Using alternative methods and revised data sources, the authors estimate that India’s gross domestic product (GDP) growth between 2005 and 2011 was underestimated by roughly 1 to 1.5 percentage points a year. In contrast, growth from 2012 to 2023 may have been overestimated by about 1.5 to 2 percentage points annually. If these adjustments are applied, the narrative of India’s economic performance changes significantly. Instead of steady high growth over two decades, the economy appears to have boomed strongly in the mid-2000s and slowed considerably after the global financial crisis, the paper argues.
Slower Growth than Reported
The authors estimate that from 2011 to 2023 the economy actually grew at around 4%–4.5% a year, compared with the roughly 6% annual growth reported in official data. The difference stems from two methodological problems in India’s GDP calculation system introduced in 2015, the paper says.
First, the official methodology relied heavily on data from the formal corporate sector to estimate activity in the vast informal economy, which accounts for roughly 44% of India’s gross value added. This approach became problematic after a series of economic shocks—including demonetisation in 2016, the rollout of the goods and services tax (GST), and the COVID-19 pandemic—which disproportionately hurt small informal businesses.
While formal firms recovered relatively quickly, many smaller enterprises struggled or shut down. Yet the GDP methodology effectively assumed that the informal sector was growing at the same pace as the formal economy, the researchers argue.
The survey data cited in the study suggests that after 2015, revenue in the formal sector grew at around 10% annually, while informal sector revenues expanded by only about 6.8%, creating a widening gap between the two.
Deflators and Oil Prices
The second problem lies in the price indices used to convert nominal output into ‘real’ GDP. Under the 2015 methodology, many sectors relied on wholesale price index (WPI)-based deflators, which are heavily influenced by commodity prices, particularly oil.
Between 2011 and 2025, however, WPI inflation was on average about 2.2 percentage points lower than consumer price inflation, meaning that output prices may have been understated when calculating real growth.
This difference tends to inflate estimates of real GDP growth, because lower deflators make inflation-adjusted output appear larger than it actually is.
The study finds a strong correlation between the gap in consumer and wholesale price indices and discrepancies between GDP growth and other economic indicators, including corporate sales.
Data Divergence
The researchers also point to a broader puzzle: after 2011, GDP growth appeared to diverge sharply from several widely used economic indicators. Exports, bank credit, industrial production, tax revenues and electricity consumption all showed a sharp slowdown after the mid-2000s boom. Yet, official GDP data suggested the economy continued to expand at a similar pace.
For example, real bank credit growth fell from about 15.6% a year during 2005–2011 to around 5.6% in the following period, while industrial production growth slowed dramatically as well. Such divergences led many economists to question whether the growth figures fully captured changes in economic activity.

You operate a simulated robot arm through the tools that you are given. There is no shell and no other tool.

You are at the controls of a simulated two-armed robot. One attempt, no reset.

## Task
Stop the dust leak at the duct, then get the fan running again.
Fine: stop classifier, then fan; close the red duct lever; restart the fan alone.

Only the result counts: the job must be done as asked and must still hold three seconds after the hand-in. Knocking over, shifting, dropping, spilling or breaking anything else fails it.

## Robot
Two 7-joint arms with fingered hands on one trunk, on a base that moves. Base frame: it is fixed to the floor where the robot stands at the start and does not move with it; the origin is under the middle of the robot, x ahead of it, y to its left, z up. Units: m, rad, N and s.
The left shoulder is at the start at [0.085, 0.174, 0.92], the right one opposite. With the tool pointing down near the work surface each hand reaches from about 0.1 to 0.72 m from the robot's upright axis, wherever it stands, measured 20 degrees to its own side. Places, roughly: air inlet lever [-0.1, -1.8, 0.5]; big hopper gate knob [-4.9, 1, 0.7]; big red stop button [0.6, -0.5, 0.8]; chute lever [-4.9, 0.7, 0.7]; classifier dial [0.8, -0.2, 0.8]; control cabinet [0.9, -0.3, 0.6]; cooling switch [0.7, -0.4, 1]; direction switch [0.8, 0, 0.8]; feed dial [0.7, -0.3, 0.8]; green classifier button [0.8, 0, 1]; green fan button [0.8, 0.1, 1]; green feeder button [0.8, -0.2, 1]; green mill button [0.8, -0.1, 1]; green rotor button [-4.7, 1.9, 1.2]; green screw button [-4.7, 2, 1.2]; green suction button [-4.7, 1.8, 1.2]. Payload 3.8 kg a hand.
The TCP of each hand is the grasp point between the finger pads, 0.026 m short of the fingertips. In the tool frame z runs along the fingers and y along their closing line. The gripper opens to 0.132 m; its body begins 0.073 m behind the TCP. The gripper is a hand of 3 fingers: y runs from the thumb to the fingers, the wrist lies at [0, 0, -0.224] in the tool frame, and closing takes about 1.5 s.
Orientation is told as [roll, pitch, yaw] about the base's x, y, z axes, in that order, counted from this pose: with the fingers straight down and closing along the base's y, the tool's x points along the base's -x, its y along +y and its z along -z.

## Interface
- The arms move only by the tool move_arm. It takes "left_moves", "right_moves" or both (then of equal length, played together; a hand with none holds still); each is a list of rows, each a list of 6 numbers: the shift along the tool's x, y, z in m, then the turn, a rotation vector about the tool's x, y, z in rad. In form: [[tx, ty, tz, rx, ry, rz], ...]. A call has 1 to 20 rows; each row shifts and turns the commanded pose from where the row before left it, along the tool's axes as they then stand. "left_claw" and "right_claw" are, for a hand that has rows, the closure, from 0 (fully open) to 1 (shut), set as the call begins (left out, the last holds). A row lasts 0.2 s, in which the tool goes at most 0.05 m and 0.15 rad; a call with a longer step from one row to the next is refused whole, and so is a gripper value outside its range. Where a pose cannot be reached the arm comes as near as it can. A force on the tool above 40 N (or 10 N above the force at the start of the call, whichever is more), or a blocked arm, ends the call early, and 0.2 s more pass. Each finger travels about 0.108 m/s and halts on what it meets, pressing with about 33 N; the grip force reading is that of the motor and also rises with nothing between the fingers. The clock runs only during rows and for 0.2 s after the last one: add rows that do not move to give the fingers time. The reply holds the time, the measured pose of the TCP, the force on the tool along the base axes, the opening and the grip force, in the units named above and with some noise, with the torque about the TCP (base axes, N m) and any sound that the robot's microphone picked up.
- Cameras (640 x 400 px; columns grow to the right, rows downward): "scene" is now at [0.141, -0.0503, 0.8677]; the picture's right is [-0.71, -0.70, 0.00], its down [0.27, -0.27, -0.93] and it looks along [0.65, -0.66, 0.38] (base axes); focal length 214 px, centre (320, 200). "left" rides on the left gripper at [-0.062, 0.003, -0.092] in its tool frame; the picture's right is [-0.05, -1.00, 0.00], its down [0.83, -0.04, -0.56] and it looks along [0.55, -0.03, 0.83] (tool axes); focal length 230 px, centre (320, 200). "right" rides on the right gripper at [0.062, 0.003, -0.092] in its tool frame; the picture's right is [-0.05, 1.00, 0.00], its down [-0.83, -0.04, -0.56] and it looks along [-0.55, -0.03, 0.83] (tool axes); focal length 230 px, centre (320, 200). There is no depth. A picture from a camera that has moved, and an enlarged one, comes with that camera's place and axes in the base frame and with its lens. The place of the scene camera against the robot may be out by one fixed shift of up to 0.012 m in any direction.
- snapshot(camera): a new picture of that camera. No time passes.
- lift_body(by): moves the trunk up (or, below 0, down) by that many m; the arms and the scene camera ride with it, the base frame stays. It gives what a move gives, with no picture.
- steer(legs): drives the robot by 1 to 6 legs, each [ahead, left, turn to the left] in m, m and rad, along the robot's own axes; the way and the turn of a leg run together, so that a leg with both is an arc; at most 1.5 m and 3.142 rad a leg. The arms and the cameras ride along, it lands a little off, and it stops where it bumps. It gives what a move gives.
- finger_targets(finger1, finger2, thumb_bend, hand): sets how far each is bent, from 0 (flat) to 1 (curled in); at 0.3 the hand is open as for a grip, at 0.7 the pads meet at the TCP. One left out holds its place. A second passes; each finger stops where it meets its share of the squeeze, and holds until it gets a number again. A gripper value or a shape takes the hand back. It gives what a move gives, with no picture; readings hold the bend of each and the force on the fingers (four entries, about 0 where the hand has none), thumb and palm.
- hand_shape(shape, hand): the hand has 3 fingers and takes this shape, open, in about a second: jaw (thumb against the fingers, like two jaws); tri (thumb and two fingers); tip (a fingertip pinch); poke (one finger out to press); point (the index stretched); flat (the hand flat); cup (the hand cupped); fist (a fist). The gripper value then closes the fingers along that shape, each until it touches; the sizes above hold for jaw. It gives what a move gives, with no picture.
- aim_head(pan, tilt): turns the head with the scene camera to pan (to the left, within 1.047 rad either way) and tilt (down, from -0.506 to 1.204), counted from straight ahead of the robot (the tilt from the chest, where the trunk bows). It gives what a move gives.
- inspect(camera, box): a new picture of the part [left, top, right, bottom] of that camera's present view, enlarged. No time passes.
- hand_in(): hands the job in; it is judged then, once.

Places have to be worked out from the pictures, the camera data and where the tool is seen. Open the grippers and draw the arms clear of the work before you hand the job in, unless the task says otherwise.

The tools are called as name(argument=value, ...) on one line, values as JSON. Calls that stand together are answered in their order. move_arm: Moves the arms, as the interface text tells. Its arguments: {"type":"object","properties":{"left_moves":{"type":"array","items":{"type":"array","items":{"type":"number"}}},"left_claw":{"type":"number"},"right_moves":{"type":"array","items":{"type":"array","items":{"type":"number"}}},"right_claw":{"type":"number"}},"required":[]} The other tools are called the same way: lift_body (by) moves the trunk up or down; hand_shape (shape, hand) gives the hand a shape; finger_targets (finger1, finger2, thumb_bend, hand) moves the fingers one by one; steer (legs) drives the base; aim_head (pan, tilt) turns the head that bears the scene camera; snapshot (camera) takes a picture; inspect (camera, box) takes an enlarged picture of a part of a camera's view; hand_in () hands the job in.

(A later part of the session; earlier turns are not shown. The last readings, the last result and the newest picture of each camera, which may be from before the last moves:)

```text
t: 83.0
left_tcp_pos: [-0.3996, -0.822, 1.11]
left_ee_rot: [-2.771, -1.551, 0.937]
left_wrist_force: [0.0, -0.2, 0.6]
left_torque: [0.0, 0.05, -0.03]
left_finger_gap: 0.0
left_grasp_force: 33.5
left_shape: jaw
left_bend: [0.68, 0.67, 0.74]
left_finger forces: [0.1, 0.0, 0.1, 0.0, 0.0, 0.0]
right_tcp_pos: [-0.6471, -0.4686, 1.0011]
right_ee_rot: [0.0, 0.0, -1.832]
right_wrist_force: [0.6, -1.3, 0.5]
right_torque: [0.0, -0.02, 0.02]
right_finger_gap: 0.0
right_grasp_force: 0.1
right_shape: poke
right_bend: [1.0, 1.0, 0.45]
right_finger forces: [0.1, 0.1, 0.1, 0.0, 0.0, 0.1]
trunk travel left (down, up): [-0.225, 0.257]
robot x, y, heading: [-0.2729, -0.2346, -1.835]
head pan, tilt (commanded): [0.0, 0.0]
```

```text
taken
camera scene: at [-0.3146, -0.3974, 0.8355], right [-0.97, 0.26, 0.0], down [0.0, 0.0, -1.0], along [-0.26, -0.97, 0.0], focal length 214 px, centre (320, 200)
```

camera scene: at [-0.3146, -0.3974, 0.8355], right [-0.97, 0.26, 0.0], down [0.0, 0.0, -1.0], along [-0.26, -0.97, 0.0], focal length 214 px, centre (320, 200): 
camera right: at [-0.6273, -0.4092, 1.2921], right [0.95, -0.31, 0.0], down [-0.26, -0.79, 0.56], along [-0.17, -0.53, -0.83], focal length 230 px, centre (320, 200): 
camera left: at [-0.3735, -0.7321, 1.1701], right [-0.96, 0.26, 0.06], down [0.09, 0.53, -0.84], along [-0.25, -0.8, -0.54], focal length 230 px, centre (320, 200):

Economy Smaller than Estimated
Applying their revised methodology, the authors estimate that India’s real GDP level may be around 22% lower than official figures suggest, while real consumption could be overstated by about 31%. That would imply that the average standard of living is somewhat lower than official data indicates.
The researchers stress that their estimates are preliminary and meant to provide a benchmark rather than a definitive correction. India introduced a new revision to its national accounts methodology in February 2026, partly to address some of the concerns identified in the paper. Still, the findings highlight the importance of accurate economic measurement, the authors say.
If growth statistics give policy-makers and businesses an overly optimistic picture of the economy, they risk misjudging demand, investment prospects and monetary policy needs. “For policymakers, businesses and households alike, getting GDP numbers right is critically important,” the paper concludes.